### DATASET EXCERPT
-- start --

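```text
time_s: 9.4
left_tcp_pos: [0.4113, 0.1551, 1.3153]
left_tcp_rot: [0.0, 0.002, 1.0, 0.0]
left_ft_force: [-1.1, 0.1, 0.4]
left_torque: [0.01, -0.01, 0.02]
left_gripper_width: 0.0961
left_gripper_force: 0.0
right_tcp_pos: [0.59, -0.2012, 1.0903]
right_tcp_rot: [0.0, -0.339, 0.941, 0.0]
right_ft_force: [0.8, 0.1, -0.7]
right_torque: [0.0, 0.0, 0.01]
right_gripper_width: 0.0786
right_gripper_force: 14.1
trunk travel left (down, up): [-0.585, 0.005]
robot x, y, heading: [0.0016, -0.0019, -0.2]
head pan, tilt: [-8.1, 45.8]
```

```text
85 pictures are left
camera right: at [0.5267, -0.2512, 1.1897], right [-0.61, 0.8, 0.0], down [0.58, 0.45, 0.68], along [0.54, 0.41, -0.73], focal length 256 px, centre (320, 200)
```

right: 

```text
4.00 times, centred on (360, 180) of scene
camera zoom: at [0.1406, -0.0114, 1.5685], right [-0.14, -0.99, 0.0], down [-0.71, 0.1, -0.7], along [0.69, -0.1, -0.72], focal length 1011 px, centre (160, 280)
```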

-- end --

### TASK DIRECTIONS
Set down the listing in full, keeping every word exactly as it is. Write them as strings in a JSON array, leaving out blank lines.

### ANSWER TO THIS TASK
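[
  "```text",
  "time_s: 9.4",
  "left_tcp_pos: [0.4113, 0.1551, 1.3153]",
  "left_tcp_rot: [0.0, 0.002, 1.0, 0.0]",
  "left_ft_force: [-1.1, 0.1, 0.4]",
  "left_torque: [0.01, -0.01, 0.02]",
  "left_gripper_width: 0.0961",
  "left_gripper_force: 0.0",
  "right_tcp_pos: [0.59, -0.2012, 1.0903]",
  "right_tcp_rot: [0.0, -0.339, 0.941, 0.0]",
  "right_ft_force: [0.8, 0.1, -0.7]",
  "right_torque: [0.0, 0.0, 0.01]",
  "right_gripper_width: 0.0786",
  "right_gripper_force: 14.1",
  "trunk travel left (down, up): [-0.585, 0.005]",
  "robot x, y, heading: [0.0016, -0.0019, -0.2]",
  "head pan, tilt: [-8.1, 45.8]",
  "```",
  "```text",
  "85 pictures are left",
  "camera right: at [0.5267, -0.2512, 1.1897], right [-0.61, 0.8, 0.0], down [0.58, 0.45, 0.68], along [0.54, 0.41, -0.73], focal length 256 px, centre (320, 200)",
  "```",
  "right: ",
  "```text",
  "4.00 times, centred on (360, 180) of scene",
  "camera zoom: at [0.1406, -0.0114, 1.5685], right [-0.14, -0.99, 0.0], down [-0.71, 0.1, -0.7], along [0.69, -0.1, -0.72], focal length 1011 px, centre (160, 280)",
  "```"
]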